## [DATA]
[start]
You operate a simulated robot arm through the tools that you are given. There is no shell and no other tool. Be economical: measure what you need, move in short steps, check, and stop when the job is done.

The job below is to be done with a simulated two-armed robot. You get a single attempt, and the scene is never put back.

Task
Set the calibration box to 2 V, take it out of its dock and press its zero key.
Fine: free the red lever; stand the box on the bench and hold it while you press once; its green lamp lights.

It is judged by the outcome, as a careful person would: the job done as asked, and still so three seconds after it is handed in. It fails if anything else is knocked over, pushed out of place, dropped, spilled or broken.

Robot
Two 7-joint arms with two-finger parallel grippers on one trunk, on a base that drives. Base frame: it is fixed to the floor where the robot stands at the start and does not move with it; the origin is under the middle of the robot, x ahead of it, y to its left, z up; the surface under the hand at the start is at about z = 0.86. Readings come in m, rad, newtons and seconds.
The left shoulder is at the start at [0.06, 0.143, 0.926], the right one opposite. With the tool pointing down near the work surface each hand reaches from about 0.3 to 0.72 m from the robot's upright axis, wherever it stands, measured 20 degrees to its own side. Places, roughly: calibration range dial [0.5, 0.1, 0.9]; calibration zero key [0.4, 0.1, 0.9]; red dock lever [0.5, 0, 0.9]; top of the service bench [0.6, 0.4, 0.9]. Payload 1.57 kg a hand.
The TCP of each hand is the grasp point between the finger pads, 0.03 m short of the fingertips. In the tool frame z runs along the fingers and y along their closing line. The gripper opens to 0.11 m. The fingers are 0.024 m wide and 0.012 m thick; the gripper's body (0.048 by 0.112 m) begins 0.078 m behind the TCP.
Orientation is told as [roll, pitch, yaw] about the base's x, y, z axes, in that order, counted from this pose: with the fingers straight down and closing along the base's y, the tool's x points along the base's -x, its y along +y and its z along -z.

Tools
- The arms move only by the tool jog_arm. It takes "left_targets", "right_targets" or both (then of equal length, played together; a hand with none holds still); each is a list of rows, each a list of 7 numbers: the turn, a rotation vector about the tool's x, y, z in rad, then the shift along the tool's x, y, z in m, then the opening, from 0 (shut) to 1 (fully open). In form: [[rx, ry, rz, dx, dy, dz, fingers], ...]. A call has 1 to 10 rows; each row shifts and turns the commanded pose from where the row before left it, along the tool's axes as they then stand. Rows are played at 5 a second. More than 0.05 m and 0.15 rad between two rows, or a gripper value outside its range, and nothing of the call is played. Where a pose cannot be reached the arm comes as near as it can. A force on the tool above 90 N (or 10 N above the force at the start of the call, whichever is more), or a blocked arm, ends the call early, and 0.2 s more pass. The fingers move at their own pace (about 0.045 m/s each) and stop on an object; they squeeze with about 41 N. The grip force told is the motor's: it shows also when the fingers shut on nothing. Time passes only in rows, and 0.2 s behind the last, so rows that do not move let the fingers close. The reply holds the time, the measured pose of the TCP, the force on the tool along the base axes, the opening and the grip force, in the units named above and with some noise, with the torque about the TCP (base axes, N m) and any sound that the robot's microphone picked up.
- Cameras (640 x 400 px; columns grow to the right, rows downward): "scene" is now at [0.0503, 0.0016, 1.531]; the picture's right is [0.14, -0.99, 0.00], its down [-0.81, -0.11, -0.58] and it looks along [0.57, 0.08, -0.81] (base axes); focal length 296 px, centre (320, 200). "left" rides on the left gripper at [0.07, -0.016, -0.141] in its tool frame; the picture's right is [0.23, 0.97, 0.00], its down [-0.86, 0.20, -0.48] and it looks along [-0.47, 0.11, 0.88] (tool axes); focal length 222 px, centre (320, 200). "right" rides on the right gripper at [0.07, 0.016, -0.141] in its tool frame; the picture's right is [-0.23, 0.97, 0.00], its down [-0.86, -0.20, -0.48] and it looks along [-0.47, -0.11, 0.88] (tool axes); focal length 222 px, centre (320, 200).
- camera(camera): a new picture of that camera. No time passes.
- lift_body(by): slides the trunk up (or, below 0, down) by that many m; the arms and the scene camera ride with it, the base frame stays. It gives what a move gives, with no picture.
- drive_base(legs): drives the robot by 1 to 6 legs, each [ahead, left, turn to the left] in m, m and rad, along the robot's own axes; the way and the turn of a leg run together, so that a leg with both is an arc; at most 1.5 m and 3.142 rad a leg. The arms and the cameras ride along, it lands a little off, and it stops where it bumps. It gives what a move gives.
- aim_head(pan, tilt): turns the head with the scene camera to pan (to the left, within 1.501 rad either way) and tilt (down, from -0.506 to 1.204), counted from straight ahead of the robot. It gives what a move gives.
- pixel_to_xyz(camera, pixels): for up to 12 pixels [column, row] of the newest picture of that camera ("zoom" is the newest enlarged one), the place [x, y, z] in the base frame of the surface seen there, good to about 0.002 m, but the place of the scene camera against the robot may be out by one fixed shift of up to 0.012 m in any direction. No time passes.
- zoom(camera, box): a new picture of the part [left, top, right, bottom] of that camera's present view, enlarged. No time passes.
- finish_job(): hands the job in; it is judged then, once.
[end]
## [SELECTED EXTRACT]
[start]
E’ sufficiente il dolo eventuale per integrare l’elemento psicologico della bancarotta fraudolenta per effetto di operazioni dolose che può concorrere con i reati tributari.

Si segnala ai lettori del blog la sentenza numero 3786.2021, resa dalla V Sezione penale della Corte di Cassazione che, pronunciatasi su un caso di bancarotta fraudolenta per effetto di operazioni dolose, si sofferma sull’elemento soggettivo della fattispecie e sul concorso del delitto fallimentare con i reati tributari.

In particolare, la Suprema Corte, quanto al tema della colpevolezza, enuncia il principio di diritto secondo cui l’elemento psicologico del reato fallimentare è configurato dal dolo generico, che può assumere la forma del dolo eventuale, essendo sufficiente che il fallimento conseguente ad operazioni dolose rappresenti l’effetto di una condotta volontaria, non necessariamente diretta in via intenzionale a produrre il dissesto dell’impresa con accettazione del rischio di cagionarne lo stato di insolvenza.

Il Collegio di legittimità richiama, altresì, il principio di diritto già affermato con altre pronunce, secondo il quale il reato di bancarotta per effetto di operazioni dolose può pacificamente concorrere con i reati tributari, in ragione della diversità della struttura delle fattispecie incriminatrici e dei beni giuridici protetti.

Per una migliore comprensione dell’argomento qui trattato, di seguito al commento della sentenza il lettore troverà:

(i) il testo della fattispecie incriminatrice;

(ii) gli arresti giurisprudenziali citati nella sentenza 3786/2021;

(iii) la rassegna delle più recenti massime riferite alle pronunce di legittimità in materia di bancarotta fraudolenta per effetto di operazioni dolose, oltre agli approfondimenti sul reato fallimentare che il lettore può trovare nell’area del sito dedicata all’argomento.

 

Il reato contestato e la doppia conforme di merito

Nel caso di specie, all’imputato, in qualità di amministratore unico della fallita, era contestato il delitto ex art. 216 – 223 co. 2 n. 2) legge fallimentare, per aver aggravato il dissesto della società per effetto di operazioni dolose, avendo omesso di versare le imposte dovute alla società da cui l’impresa aveva acquistato l’azienda.

La Corte di appello di Milano confermava la sentenza con la quale il GUP del locale Tribunale aveva condannato il prevenuto per il reato ascrittogli.
[end]
## [SET PROBLEM 1]
Transcribe exactly, and only, the lines beginning at the line containing "The left shoulder" and ending at the line containing "The TCP of each", both inclusive.
## [SET PROBLEM 2]
How does the selected extract go on? Write the next part.

## [FINAL RESULT 1]
The left shoulder is at the start at [0.06, 0.143, 0.926], the right one opposite. With the tool pointing down near the work surface each hand reaches from about 0.3 to 0.72 m from the robot's upright axis, wherever it stands, measured 20 degrees to its own side. Places, roughly: calibration range dial [0.5, 0.1, 0.9]; calibration zero key [0.4, 0.1, 0.9]; red dock lever [0.5, 0, 0.9]; top of the service bench [0.6, 0.4, 0.9]. Payload 1.57 kg a hand.
The TCP of each hand is the grasp point between the finger pads, 0.03 m short of the fingertips. In the tool frame z runs along the fingers and y along their closing line. The gripper opens to 0.11 m. The fingers are 0.024 m wide and 0.012 m thick; the gripper's body (0.048 by 0.112 m) begins 0.078 m behind the TCP.

## [FINAL RESULT 2]
Il ricorso per cassazione, il giudizio di legittimità e il principio di diritto

La difesa del giudicabile proponeva ricorso per cassazione avverso la decisione della Corte territoriale, articolando plurimi motivi di impugnazione.

La Suprema Corte ha dichiarato inammissibile il ricorso.

Di seguito si riportano i passaggi più significativi tratti dalla parte motiva della pronuncia in commento:

Nella fattispecie di cui all’art. 223, comma 2, n. 2, legge fallimentare, il fallimento conseguente ad operazioni dolose è solo l’effetto di una condotta volontaria, non intenzionalmente diretta a produrre il dissesto fallimentare, anche se il soggetto attivo dell’operazione ha accettato il rischio della stessa, per cui l’elemento soggettivo è integrato dal dolo generico (Sez. 5, sentenza n. 11945 del 22/09/1999); inoltre, stante la diversa oggettività delle condotte, la diversità sia dei beni tutelati e la struttura dei reati, è pacificamente ammesso il concorso tra il delitto di bancarotta fraudolenta e le varie fattispecie di reati tributari (Sez. 5, sentenza n. 30735 del 05/04/2019; Sez. 3, sentenza n. 3539 del 20/11/2015, dep. 27/01/2016; Sez. 5, sentenza n. 40009 del 23/04/2014)”.

 

La fattispecie incriminatrice:

Art. 223 legge fallimentare – Fatti di bancarotta fraudolenta

Si applicano le pene stabilite nell’art. 216 agli amministratori, ai direttori generali, ai sindaci e ai liquidatori di società dichiarate fallite, i quali hanno commesso alcuno dei fatti preveduti nel suddetto articolo.

Si applica alle persone suddette la pena prevista dal primo comma dell’art. 216, se:

1) hanno cagionato, o concorso a cagionare, il dissesto della società, commettendo alcuno dei fatti previsti dagli articoli 2621, 2622, 2626, 2627, 2628, 2629, 2632, 2633 e 2634 del codice civile;

2) hanno cagionato con dolo o per effetto di operazioni dolose il fallimento della società.

Si applica altresì in ogni caso la disposizione dell’ultimo comma dell’art. 216.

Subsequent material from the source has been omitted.